-- start of Quoted text --

In 2001, more controversy followed when the United States was not elected to the Commission and widely perceived human rights violators such as Pakistan, Sudan, and Uganda were elected. The Bush Administration and Congress were frustrated and disappointed by the election outcome. The House of Representatives reacted with a Foreign Relations Authorization Act amendment that linked payment of U.S. arrears to the U.N. regular budget with the United States regaining a seat on the Commission. The Administration, however, stated it would not link U.S. payment of U.N. dues and arrears to the outcome of the Commission elections.8 Given the controversy over the Commission, both Congress and the Administration supported the U.N. Secretary-General's 2005 proposal that the Commission be disbanded and a new Council created.

The Human Rights Council and U.N. Reform

The establishment of the U.N. Human Rights Council was part of a comprehensive U.N. reform effort by former U.N. Secretary-General Annan and member states. In March 2005, the Secretary-General outlined a plan for U.N. reform in his report, In Larger Freedom: Towards Development, Security, and Human Rights for All. He presented human rights, along with economic and social development and peace and security, as one of three "pillars" on which to base the work of the United Nations. In September 2005, heads of state and other high-level officials met for the World Summit at U.N. Headquarters in New York to address issues of development, security, human rights, and reform. The Summit Outcome document listed several mandates for strengthening the United Nations, including reform of the U.N. Security Council, management structure, and human rights bodies. In particular, the Outcome document mandated the creation of a new Council as part of broader U.N. reform efforts.

-- end of Quoted text --

- Stated goal 1
Transcribe the quoted text beginning at "In 2001, more". Stop after "new Council created.".
- Stated goal 2
Could you carry on with the quoted text from where it ends?

-- start of Information supplied --

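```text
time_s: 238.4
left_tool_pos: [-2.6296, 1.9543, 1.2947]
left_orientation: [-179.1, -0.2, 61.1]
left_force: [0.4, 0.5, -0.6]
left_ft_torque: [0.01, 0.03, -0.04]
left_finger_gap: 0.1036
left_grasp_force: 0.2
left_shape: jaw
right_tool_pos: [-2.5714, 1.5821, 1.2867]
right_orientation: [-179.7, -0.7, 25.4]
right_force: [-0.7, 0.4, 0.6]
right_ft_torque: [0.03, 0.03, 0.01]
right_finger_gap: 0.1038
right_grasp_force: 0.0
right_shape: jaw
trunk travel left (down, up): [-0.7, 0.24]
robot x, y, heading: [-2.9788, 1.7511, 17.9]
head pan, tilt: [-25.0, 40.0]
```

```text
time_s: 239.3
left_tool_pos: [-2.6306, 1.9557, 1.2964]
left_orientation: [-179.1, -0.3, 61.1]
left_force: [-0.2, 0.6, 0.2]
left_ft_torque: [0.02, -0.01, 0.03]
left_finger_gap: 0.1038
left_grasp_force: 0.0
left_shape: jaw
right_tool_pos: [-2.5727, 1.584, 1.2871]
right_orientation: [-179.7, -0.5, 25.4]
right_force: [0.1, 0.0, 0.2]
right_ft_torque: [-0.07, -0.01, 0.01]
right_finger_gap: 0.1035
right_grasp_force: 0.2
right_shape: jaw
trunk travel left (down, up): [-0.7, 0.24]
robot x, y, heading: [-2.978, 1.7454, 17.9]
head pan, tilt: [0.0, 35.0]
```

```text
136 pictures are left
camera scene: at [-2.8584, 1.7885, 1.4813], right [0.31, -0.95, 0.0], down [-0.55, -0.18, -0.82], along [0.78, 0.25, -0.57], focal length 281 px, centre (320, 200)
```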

-- end of Information supplied --
-- start of Information supplied --

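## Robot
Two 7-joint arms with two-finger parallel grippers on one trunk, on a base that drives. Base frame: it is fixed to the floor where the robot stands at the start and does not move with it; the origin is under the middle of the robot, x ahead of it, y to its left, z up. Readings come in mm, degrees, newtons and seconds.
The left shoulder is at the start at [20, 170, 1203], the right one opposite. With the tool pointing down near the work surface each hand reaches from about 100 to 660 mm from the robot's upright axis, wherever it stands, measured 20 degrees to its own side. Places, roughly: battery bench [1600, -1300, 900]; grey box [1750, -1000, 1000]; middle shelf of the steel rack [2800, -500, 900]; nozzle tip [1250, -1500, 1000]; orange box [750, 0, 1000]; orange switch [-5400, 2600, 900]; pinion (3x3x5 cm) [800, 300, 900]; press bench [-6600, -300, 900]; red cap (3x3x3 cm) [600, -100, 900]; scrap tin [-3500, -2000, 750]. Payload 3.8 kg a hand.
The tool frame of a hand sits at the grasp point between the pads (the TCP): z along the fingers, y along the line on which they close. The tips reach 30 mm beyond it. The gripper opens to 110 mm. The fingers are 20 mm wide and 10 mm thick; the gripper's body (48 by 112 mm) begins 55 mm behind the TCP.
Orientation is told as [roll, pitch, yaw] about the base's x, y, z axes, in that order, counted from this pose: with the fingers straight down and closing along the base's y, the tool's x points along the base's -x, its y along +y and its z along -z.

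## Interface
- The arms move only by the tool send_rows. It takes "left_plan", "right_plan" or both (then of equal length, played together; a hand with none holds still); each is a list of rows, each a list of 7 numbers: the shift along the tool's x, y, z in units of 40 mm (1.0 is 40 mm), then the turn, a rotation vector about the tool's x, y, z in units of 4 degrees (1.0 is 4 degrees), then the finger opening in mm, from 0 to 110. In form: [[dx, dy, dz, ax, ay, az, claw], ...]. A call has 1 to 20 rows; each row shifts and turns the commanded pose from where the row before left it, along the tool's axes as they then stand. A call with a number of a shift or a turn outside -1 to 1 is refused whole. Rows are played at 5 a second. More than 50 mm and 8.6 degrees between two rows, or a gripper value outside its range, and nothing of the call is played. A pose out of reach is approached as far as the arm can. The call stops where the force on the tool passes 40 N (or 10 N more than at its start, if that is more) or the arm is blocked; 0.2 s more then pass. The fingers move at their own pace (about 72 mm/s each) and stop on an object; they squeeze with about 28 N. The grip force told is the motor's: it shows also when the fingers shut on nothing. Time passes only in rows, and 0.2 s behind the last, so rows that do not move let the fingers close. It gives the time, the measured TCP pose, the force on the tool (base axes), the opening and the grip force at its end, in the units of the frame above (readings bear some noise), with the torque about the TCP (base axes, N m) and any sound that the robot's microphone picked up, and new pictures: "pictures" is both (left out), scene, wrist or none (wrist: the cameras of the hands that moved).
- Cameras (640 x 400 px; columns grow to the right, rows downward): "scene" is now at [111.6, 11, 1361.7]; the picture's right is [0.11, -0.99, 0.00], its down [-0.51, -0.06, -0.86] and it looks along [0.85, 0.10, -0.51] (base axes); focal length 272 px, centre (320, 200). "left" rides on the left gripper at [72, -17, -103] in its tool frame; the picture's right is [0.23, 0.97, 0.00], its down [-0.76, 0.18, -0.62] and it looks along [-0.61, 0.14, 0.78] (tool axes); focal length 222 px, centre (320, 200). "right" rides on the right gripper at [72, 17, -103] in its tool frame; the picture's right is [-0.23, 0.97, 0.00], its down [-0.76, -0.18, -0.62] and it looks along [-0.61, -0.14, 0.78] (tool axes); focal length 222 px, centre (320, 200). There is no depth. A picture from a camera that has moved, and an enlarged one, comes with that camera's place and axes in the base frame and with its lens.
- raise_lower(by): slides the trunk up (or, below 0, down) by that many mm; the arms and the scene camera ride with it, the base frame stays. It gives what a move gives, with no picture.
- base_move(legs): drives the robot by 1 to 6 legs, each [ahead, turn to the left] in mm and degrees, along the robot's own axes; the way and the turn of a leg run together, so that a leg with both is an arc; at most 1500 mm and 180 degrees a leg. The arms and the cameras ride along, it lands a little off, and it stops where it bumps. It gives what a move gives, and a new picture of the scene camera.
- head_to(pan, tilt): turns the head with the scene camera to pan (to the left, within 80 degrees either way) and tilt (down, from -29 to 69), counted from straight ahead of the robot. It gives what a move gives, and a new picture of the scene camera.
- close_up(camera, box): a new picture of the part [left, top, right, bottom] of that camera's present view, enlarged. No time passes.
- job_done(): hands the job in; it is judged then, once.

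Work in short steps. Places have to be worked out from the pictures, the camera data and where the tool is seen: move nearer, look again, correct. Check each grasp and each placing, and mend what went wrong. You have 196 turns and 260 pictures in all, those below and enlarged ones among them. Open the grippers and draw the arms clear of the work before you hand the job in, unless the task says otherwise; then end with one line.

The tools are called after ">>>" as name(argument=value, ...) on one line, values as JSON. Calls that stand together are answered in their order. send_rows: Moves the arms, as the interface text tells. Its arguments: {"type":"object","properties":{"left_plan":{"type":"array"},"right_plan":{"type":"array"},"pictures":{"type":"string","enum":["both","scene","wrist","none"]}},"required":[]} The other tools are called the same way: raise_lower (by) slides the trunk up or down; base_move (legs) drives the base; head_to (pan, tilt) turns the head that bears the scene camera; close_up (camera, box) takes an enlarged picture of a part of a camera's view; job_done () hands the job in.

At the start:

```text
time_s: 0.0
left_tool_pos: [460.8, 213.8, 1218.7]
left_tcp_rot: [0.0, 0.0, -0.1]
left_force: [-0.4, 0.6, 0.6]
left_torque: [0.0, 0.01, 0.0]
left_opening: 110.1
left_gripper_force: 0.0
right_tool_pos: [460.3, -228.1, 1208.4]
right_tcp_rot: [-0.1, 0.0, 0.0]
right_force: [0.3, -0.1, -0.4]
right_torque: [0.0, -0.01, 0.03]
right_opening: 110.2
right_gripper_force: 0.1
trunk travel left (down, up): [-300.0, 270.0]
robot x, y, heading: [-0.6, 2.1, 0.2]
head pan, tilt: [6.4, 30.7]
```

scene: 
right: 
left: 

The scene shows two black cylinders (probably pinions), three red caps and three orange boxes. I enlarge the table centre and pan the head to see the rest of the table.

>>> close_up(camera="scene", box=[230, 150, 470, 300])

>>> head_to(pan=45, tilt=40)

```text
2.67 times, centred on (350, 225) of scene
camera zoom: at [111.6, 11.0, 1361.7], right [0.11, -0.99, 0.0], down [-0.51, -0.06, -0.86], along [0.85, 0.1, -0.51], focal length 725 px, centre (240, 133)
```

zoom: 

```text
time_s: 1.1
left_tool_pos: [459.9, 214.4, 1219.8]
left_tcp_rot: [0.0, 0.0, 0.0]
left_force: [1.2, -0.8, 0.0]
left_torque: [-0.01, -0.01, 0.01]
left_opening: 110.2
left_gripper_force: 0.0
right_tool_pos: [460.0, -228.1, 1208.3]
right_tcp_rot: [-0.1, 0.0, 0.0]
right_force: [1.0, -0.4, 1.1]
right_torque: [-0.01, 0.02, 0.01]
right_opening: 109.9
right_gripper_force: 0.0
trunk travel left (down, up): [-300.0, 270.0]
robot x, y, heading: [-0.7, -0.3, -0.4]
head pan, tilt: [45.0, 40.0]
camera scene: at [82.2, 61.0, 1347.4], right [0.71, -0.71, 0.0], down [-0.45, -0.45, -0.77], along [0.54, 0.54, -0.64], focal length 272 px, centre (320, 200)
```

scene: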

-- end of Information supplied --
-- start of Information supplied --

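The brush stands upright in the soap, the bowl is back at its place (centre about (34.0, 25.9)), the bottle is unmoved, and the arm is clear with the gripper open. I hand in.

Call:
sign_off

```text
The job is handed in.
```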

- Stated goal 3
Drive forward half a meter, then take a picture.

-- end of Information supplied --

- Final result 1
In 2001, more controversy followed when the United States was not elected to the Commission and widely perceived human rights violators such as Pakistan, Sudan, and Uganda were elected. The Bush Administration and Congress were frustrated and disappointed by the election outcome. The House of Representatives reacted with a Foreign Relations Authorization Act amendment that linked payment of U.S. arrears to the U.N. regular budget with the United States regaining a seat on the Commission. The Administration, however, stated it would not link U.S. payment of U.N. dues and arrears to the outcome of the Commission elections.8 Given the controversy over the Commission, both Congress and the Administration supported the U.N. Secretary-General's 2005 proposal that the Commission be disbanded and a new Council created.

- Final result 2
The United States viewed the Council as a critical element of overall U.N. reform. The Bush Administration identified the establishment of a new Council as a key reform priority necessary to achieve a "strong, effective, and accountable organization."9 Congress also saw U.N. human rights reform as a significant component of overall U.N. reform. Recent proposed legislation has linked payment of U.N. assessed dues with the fulfillment of specific reforms, including those involving human rights and the Human Rights Council.10

Council Mandate and Procedures

On March 15, 2006, the U.N. General Assembly passed resolution 60/251, which established the Council and outlined its purpose and responsibilities.11 Under the resolution, the Council is responsible for "promoting universal respect for the protection of all human rights and fundamental freedoms for all." The Council addresses human rights violations, including "gross and systematic violations," and make recommendations thereon. It also works to promote and coordinate the mainstreaming of human rights within the U.N. system. To achieve the above goals, the Council undertakes a universal periodic review of each U.N. member state's fulfillment of its human rights obligations and commitments.12

Like the Commission, the Council collaborates with OHCHR. It also works to maintain and improve the system of special mandates, expert advice, and complaint procedures instituted by the Commission. In addition, the Council

  • promotes human rights education, advisory services, technical assistance, and capacity building with relevant member states;
  • serves as a forum for dialogue on thematic human rights issues and recommend opportunities for the development of international human rights law to the U.N. General Assembly; and
  • promotes the full implementation of human rights obligations by member states, and follow-up on human rights commitments from other U.N. conferences and summits.

On June 18, 2007, the Council adopted a resolution entitled "Institution-Building of the United Nations Human Rights Council" that addressed many critical details related to the work of the Council, including its mechanisms, procedures, framework, and system of Universal Periodic Review.13 The following sections address key structural elements of the Council. Any differences between the Council and the Commission are noted where relevant.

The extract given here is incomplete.